* Work to do:
(A) Transcribe the document section beginning at "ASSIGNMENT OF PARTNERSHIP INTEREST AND". Stop after "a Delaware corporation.".
(B) Pick up the document section at the point where it stops and go on.

* Document section:
ASSIGNMENT OF PARTNERSHIP INTEREST AND AMENDMENT TO THE CERTIFICATE OF LIMITED PARTNERSHIP OF COACHMAN'S LIMITED PARTNERSHIP
Exhibit 10.42
ASSIGNMENT OF PARTNERSHIP INTEREST
AND AMENDMENT TO THE CERTIFICATE OF LIMITED PARTNERSHIP
OF COACHMAN'S LIMITED PARTNERSHIP
This agreement is made as of the 28th day of September, 2001 ("Effective Date"), by and between Interstate Business Corporation ("IBC"), a Delaware corporation, Interstate General Company L.P. ("IGC"), a Delaware limited partnership, and Xxxxxx Securities Corporation ("WSC") a Delaware corporation.
WHEREAS, IGC is the managing general partner owning a 0.1% general partner interest in Coachman's Limited Partnership, a Maryland limited partnership, (the "Partnership"); and
WHEREAS, IBC owns a 1.9% general partner interest and a 98% limited partner interest in the Partnership and
WHEREAS, IGC wishes to assign its 0.1% general partnership interest in the Partnership to IBC, and IBC wishes to assign a 0.1% limited partnership interest to WSC, and all parties wish to amend the Certificate of Limited Partnership of the Partnership as amended and restated (the "Partnership Certificate") to reflect the assignment of the general partnership interest from IGC to IBC and the limited partnership interest from IBC toWSC.
WITNESSETH:
In consideration of the mutual promises of the parties hereto and of other good and valuable consideration, receipt and sufficiency of which are hereby acknowledged, the parties hereto intending legally to be bound hereby agree as follows:
1. Assignment. IGC does hereby sell, transfer, assign, and convey to IBC all of its right, title and interest in and to its 0.1. % general partnership interest including, but not limited to, IGC' s interest in the capital or income of the Partnership attributable to the 0.1% general partnership interest, and IBC does hereby sell, transfer, assign, and convey to WSC all of its right, title and interest in and to a 0.1 % limited partnership interest including, but not limited to, IBC's interest in the capital or income of the Partnership attributable to that 0.1% limited partnership interest in the Partnership.

* Dataset extract:
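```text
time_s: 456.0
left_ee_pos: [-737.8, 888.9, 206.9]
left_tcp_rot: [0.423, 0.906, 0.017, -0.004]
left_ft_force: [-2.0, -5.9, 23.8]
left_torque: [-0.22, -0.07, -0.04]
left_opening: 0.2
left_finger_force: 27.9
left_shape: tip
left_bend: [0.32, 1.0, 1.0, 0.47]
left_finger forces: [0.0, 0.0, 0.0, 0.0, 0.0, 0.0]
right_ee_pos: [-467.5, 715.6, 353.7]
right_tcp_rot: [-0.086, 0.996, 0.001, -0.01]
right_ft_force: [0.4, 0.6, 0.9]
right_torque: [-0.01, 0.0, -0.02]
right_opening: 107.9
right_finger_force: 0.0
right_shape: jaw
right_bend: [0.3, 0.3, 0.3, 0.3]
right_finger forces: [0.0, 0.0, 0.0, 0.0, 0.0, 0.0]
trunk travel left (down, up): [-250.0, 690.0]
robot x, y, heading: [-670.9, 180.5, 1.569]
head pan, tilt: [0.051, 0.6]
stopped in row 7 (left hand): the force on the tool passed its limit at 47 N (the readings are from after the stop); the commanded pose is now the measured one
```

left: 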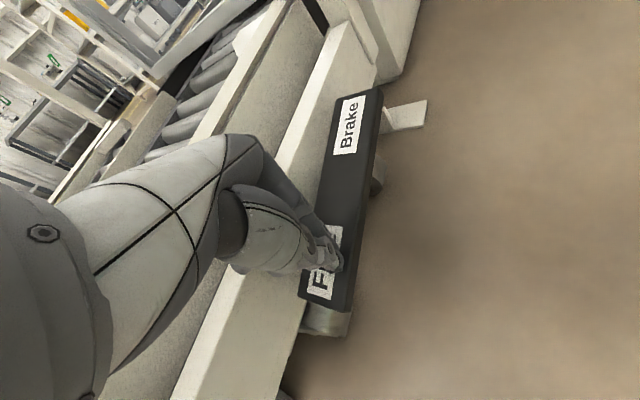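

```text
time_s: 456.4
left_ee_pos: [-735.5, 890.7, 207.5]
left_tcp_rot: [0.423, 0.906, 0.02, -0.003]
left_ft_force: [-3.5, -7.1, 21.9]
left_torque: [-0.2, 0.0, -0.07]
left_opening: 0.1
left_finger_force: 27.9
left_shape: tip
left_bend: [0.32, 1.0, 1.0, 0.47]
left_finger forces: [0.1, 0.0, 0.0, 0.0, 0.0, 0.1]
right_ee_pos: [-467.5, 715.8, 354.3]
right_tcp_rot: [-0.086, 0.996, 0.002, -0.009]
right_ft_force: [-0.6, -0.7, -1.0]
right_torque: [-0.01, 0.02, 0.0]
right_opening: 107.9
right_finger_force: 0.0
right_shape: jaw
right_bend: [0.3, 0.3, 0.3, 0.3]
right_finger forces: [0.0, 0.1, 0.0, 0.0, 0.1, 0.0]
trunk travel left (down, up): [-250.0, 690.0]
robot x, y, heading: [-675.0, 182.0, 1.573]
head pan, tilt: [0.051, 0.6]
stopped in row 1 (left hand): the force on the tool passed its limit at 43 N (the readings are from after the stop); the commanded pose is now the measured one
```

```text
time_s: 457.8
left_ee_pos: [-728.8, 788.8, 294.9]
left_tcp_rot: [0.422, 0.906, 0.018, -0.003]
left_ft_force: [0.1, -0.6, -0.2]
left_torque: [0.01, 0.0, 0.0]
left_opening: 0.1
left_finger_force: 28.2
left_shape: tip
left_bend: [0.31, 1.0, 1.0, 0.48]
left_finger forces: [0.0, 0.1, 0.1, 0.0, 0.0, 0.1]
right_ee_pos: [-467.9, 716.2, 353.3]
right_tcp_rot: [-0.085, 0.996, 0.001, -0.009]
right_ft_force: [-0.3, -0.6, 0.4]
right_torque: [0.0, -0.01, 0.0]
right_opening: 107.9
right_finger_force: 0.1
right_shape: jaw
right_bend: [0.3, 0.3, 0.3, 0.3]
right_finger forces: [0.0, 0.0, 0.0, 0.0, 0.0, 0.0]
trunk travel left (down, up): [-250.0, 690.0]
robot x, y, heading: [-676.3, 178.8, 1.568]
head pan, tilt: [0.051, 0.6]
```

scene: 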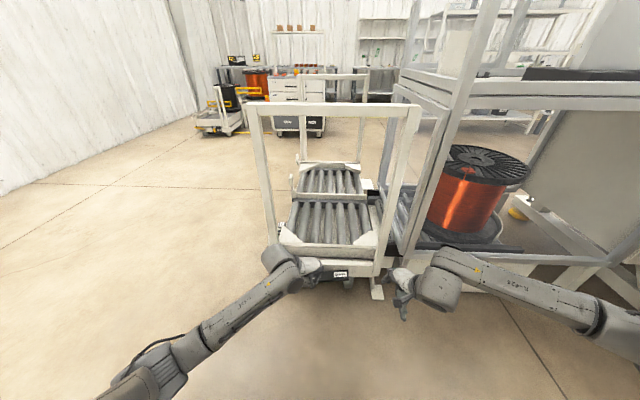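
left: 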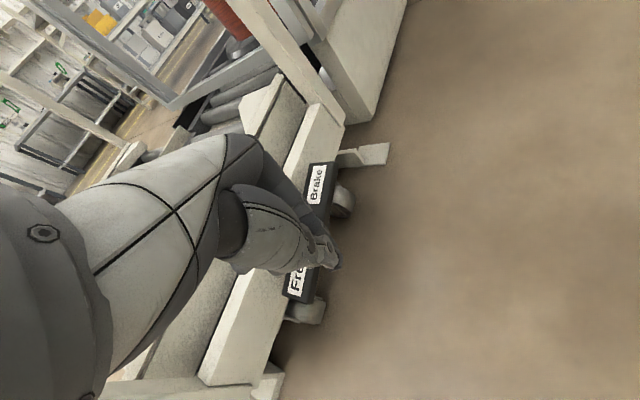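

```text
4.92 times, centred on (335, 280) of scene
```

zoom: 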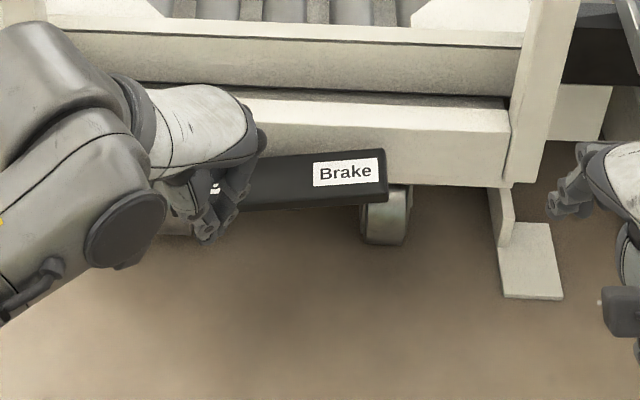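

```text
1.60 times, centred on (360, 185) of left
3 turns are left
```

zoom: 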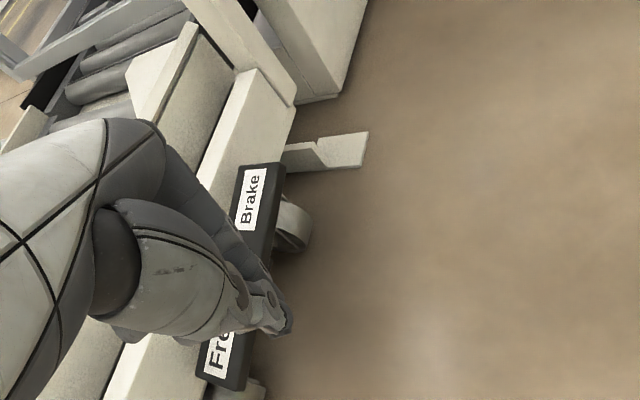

* Responses:
(A)
ASSIGNMENT OF PARTNERSHIP INTEREST AND AMENDMENT TO THE CERTIFICATE OF LIMITED PARTNERSHIP OF COACHMAN'S LIMITED PARTNERSHIP
Exhibit 10.42
ASSIGNMENT OF PARTNERSHIP INTEREST
AND AMENDMENT TO THE CERTIFICATE OF LIMITED PARTNERSHIP
OF COACHMAN'S LIMITED PARTNERSHIP
This agreement is made as of the 28th day of September, 2001 ("Effective Date"), by and between Interstate Business Corporation ("IBC"), a Delaware corporation, Interstate General Company L.P. ("IGC"), a Delaware limited partnership, and Xxxxxx Securities Corporation ("WSC") a Delaware corporation.

(B)
2. Acceptance of Assignment. IBC does hereby accept the assignment as provided for in Section 1 and by this agreement becomes the managing and sole general partner and the owner of the additional 0.1 % general partnership interest. WSC does hereby accept the assignment as provided for in Section 1 and by this agreement becomes owner of a 0.1% limited partnership interest in the Partnership.
3. Amendment of Partnership Certificate. The Partnership Certificate is hereby amended to: substitute BC for IGC as the Managing General Partner and the owner of an additional 0.1% general partnership interest; substitute WSC for IBC as the owner of a 0.1% limited partnership interest in the Partnership; and remove IGC as a general partner.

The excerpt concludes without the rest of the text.